> [Text passage]
What is Data Engineering? From A to Z.

Updated: Jan 23, 2023



Before going to explore what data engineering is let's see some interesting figures related to data generation from various sources:

  1. Each day, Google processes 8.5 billion searches.

  2. WhatsApp users exchange up to 65 billion messages daily.

  3. The World will produce slightly over 180 zettabytes of data by 2025.

  4. The market of Big Data analytics in banking is set to reach $62.10 billion by 2025.

  5. Using big data, Netflix saves $1 billion per year on customer retention.

Seems interesting, Let's move further.

The data is growing at an unprecedented rate every day in such a way that by the end of the year 2022, the world will produce 94 Zetta Bytes of Data and the reason behind this is data generation from enormous sources like social media platforms, smartphone applications, clickstreams, Internet of Things (or IoT) devices, etc. This immense amount of data generated at a high speed (GB/s) introduces technical challenges for extracting, storing, managing, and deriving facts and figures which may help in business growth.


This huge amount of data that companies receive from various sources can uncover many opportunities for understanding their business, customers, and making better business decisions, by extracting insights from the data. In order to do this, businesses require skilled engineers for data governance and strategy, such as Data Engineers, Data Analysts, and Data Scientists so that these skilled people can turn the vast amount of data into actionable insights.


Thus, the Data Engineering field concerns with the mechanics of the flow and access of the data with a goal of "quality data available for fact-finding and data-driven decision-making". Now, Data Engineer comes here who design, build, maintain scalable data infrastructures and platform to make quality data available for decision-making. These data infrastructures include data repositories such as databases, data warehouses, data lake, as well as data pipelines for transforming and moving data between these systems. At the same time, Data Engineers also make sure that data is highly available, consistent, secure, and recoverable.

 

Evolution of Data Engineering

Two decades back when Data was not generated in a massive amount at a high speed from multiple sources it means data can be stored on a single machine and hence can be analyzed without utilizing scalable data infrastructures which also makes it easily accessible for finding insights of the business. But now, the past decade has exponentially changed the way data is perceived and used. Organizations are now more reliant on collecting users' data and analyzing them to create business value and make business decisions.


So today, handling the massive amount of variety of data which are coming with high velocity becomes a necessity for companies to handle it by introducing a scalable amount of storage with highly distributed computation, and because of this change in the rate of data generation compared to the last two decades companies required Data Engineers who can build scalable infrastructure for managing an ever-growing variety of data so that data can be delivered for further analysis and enable the business to make the best decision based on their findings. For more details about how the Data Engineering field evolves refer to the link and link.


This is how data creation has changed in the last decade and still, it's growing so the need for Data Engineers is emerging. Let's move to the ecosystem of Data Engineering where you will get to know terminologies and building blocks of the Data Engineering field.

> [Dataset extract]

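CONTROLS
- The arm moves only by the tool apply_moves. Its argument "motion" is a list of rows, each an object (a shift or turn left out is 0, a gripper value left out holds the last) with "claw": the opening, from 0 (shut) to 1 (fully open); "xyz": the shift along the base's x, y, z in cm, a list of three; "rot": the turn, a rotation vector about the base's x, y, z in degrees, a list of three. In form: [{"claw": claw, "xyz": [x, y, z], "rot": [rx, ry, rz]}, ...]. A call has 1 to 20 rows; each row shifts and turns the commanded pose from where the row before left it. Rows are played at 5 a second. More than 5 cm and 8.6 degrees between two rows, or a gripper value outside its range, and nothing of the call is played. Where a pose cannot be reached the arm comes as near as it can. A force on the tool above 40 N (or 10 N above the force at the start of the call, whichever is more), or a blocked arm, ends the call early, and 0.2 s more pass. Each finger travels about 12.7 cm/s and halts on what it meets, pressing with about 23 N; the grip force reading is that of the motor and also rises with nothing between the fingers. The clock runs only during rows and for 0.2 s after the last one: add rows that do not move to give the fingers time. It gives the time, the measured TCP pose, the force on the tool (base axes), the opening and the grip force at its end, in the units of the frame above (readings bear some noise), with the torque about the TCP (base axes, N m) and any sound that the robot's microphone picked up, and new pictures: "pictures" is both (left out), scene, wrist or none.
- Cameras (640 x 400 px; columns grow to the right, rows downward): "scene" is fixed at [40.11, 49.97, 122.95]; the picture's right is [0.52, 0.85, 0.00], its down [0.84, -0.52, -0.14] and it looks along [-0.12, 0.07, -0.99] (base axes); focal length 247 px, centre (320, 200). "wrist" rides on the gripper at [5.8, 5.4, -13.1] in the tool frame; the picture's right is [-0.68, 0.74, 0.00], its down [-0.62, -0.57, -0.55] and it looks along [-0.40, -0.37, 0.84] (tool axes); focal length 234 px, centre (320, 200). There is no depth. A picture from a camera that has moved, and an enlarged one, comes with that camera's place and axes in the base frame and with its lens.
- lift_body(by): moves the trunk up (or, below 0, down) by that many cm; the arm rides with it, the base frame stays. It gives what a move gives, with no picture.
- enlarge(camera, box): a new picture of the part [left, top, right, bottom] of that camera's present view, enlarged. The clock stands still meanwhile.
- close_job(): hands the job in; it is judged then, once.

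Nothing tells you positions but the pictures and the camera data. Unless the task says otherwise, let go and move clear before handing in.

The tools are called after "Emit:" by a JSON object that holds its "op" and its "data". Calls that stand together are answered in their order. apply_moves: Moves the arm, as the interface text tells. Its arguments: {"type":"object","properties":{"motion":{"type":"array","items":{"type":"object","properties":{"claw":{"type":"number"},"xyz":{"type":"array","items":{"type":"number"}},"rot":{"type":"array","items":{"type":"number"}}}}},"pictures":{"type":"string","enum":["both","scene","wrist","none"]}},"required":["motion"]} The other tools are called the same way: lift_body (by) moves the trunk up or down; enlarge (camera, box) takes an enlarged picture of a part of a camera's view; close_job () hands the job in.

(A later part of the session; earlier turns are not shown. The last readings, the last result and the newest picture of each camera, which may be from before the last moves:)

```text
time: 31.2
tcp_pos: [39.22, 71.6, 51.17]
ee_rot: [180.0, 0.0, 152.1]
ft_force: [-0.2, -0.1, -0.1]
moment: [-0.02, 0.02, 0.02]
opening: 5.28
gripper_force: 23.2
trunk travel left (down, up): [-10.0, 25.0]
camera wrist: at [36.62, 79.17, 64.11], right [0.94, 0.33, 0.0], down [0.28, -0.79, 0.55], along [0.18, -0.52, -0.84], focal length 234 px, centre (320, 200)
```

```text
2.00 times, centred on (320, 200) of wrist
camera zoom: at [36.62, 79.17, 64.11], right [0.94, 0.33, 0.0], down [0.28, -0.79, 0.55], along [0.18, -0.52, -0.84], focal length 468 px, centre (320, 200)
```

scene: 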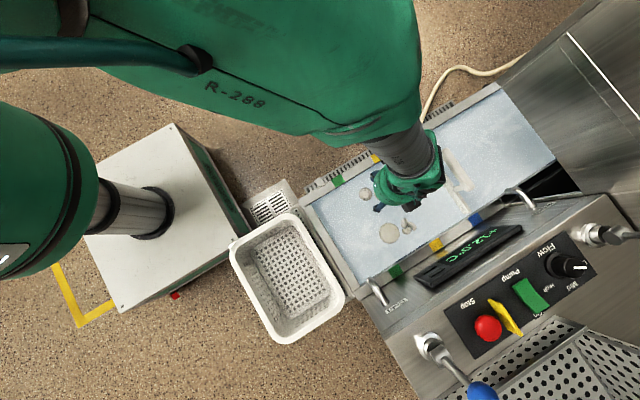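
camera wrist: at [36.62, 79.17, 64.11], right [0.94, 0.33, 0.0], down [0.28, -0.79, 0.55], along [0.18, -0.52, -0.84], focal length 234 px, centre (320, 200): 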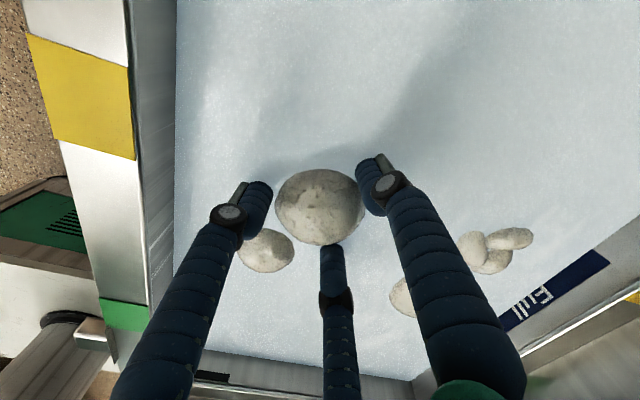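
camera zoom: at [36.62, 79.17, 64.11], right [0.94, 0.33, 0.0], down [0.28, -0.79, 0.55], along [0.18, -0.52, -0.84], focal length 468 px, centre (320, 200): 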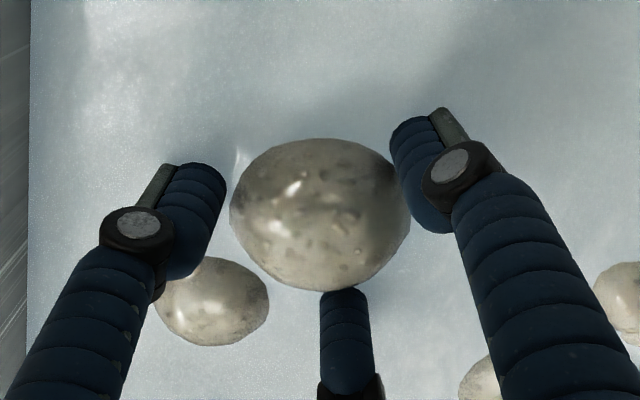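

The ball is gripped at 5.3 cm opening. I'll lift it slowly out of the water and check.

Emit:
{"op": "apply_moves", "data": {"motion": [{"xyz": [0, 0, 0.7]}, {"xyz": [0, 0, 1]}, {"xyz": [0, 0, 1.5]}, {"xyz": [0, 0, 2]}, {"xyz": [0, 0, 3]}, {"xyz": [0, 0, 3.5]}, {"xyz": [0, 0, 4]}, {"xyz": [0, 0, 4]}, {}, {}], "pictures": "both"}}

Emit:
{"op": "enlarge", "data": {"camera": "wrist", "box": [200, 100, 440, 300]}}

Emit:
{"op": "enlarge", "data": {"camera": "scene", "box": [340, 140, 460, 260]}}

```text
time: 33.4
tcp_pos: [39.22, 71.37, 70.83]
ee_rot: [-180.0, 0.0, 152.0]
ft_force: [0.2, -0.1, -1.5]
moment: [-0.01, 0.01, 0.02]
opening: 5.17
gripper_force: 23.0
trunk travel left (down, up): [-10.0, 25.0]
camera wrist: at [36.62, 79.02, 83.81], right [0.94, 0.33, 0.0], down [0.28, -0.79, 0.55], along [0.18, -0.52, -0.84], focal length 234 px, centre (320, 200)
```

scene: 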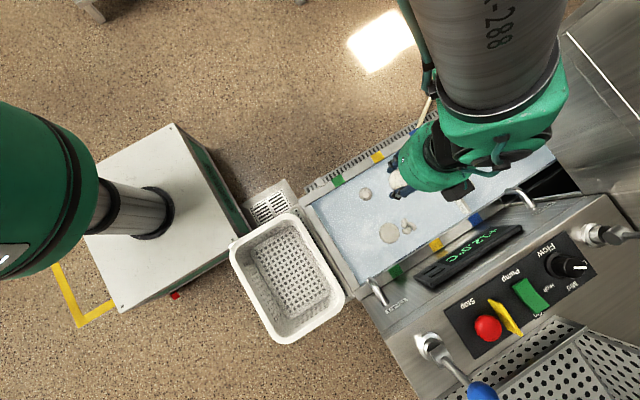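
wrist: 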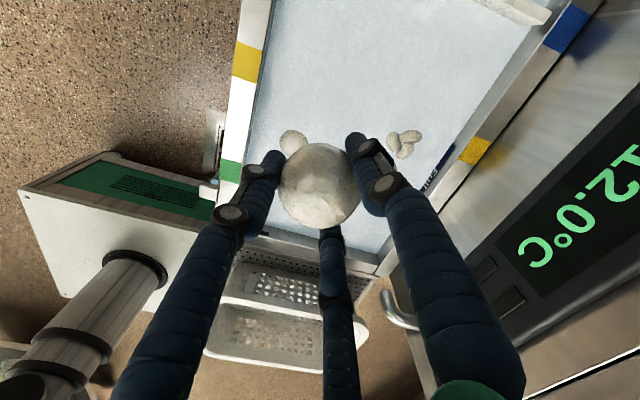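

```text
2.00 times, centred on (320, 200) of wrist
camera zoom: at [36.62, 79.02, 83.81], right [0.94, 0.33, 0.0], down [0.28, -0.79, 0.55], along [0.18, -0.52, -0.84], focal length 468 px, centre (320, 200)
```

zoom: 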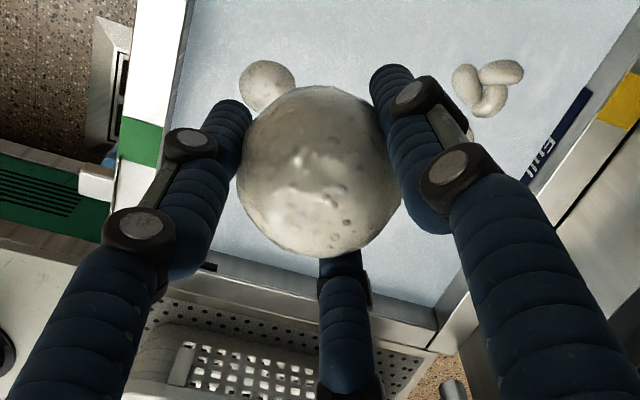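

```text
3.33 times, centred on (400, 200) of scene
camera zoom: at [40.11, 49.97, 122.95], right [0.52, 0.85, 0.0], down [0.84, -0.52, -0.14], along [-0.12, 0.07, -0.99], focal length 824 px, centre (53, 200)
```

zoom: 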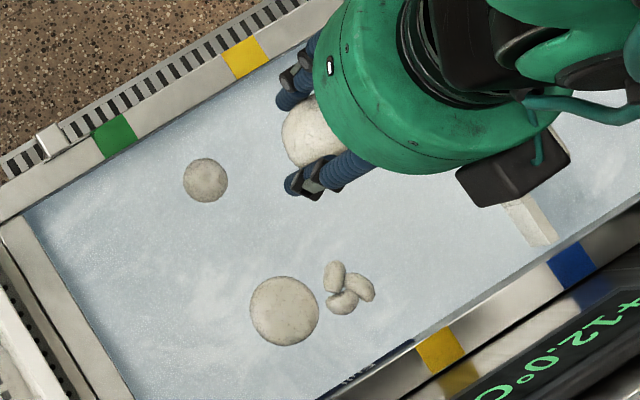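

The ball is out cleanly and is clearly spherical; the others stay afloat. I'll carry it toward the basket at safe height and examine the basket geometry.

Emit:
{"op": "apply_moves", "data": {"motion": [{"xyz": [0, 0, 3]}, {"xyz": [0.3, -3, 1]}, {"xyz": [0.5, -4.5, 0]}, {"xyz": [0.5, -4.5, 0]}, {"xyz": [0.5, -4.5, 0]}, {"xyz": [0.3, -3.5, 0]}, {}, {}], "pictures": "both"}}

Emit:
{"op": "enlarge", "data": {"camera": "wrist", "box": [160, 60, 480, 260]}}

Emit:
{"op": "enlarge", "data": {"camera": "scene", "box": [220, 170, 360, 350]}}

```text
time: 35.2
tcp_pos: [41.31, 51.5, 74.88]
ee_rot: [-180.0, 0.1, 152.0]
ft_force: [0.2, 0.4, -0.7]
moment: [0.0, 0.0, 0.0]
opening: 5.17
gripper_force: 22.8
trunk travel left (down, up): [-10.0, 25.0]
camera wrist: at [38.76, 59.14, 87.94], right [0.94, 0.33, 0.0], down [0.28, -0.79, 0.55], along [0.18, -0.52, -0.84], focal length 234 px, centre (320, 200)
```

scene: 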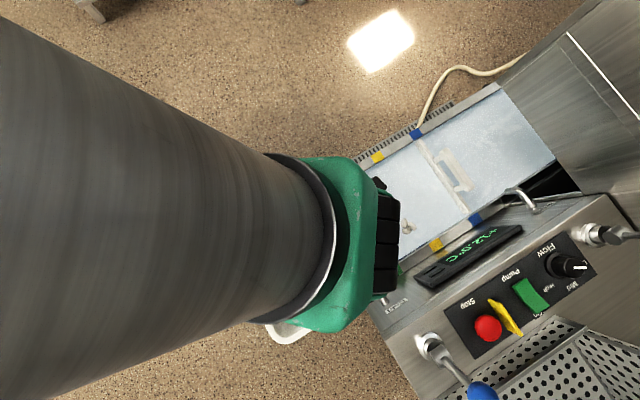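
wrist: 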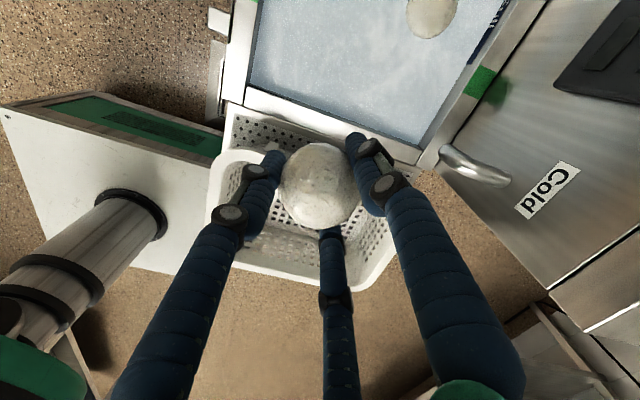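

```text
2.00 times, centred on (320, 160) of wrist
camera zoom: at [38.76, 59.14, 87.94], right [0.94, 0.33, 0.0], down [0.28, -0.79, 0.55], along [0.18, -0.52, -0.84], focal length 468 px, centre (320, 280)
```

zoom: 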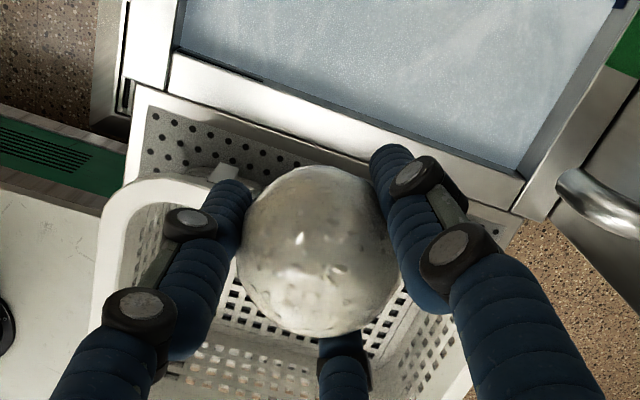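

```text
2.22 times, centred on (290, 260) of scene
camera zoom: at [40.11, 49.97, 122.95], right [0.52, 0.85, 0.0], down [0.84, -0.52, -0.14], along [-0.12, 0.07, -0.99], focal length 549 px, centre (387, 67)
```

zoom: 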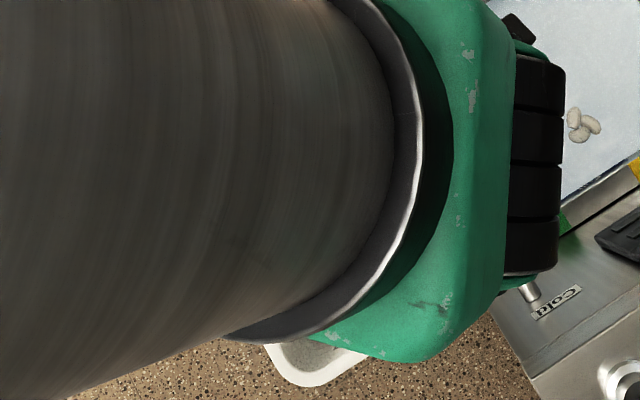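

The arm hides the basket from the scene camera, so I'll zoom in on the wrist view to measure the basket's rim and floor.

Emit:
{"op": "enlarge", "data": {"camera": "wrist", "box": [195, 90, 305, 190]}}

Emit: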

> [To be done]
1. Reproduce exactly the lines from the line with "- lift_body(by): moves" to the line with "Nothing tells you", both end lines included.
2. Write what comes next in the text passage.

> [Results of the tasks]
1.
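- lift_body(by): moves the trunk up (or, below 0, down) by that many cm; the arm rides with it, the base frame stays. It gives what a move gives, with no picture.
- enlarge(camera, box): a new picture of the part [left, top, right, bottom] of that camera's present view, enlarged. The clock stands still meanwhile.
- close_job(): hands the job in; it is judged then, once.

Nothing tells you positions but the pictures and the camera data. Unless the task says otherwise, let go and move clear before handing in.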

2.
Data Engineering Ecosystem

The ecosystem of the Data Engineering field is the combination of data infrastructure, frameworks, and processes that helps in making Data Engineering tasks production ready. Let's see individually what this term means:

Data Infrastructure:

Data Infrastructure contains various data repositories which are used as enterprise data storage into which data has been specifically partitioned for analytical or reporting purposes. Data repositories are categorized as databases, data warehouses, data lake, and data marts. let's see an overview of these data repositories. Selecting the right one is a crucial part of the design.

  • Database: A database is used for storing information, or data in an organized way in a computer system which can be relational or non-relational.

  • Data Warehouse: Data Warehouse is a central repository where data is integrated from multiple sources using the ETL process and used to store current and historical data that has been cleaned, conformed, and categorized.

  • Data Lake: Store large volumes of raw data in its native format, straight from its source. This can be structured, semi-structured, or unstructured.

  • Data Marts: A Data Mart is a sub-section of the Data Warehouse, built specifically for a particular business function, purpose, or community of users like the sales and finance group of an organization.

Note: A well-designed data repository is essential for building a system that is scalable and capable of performing during high workloads.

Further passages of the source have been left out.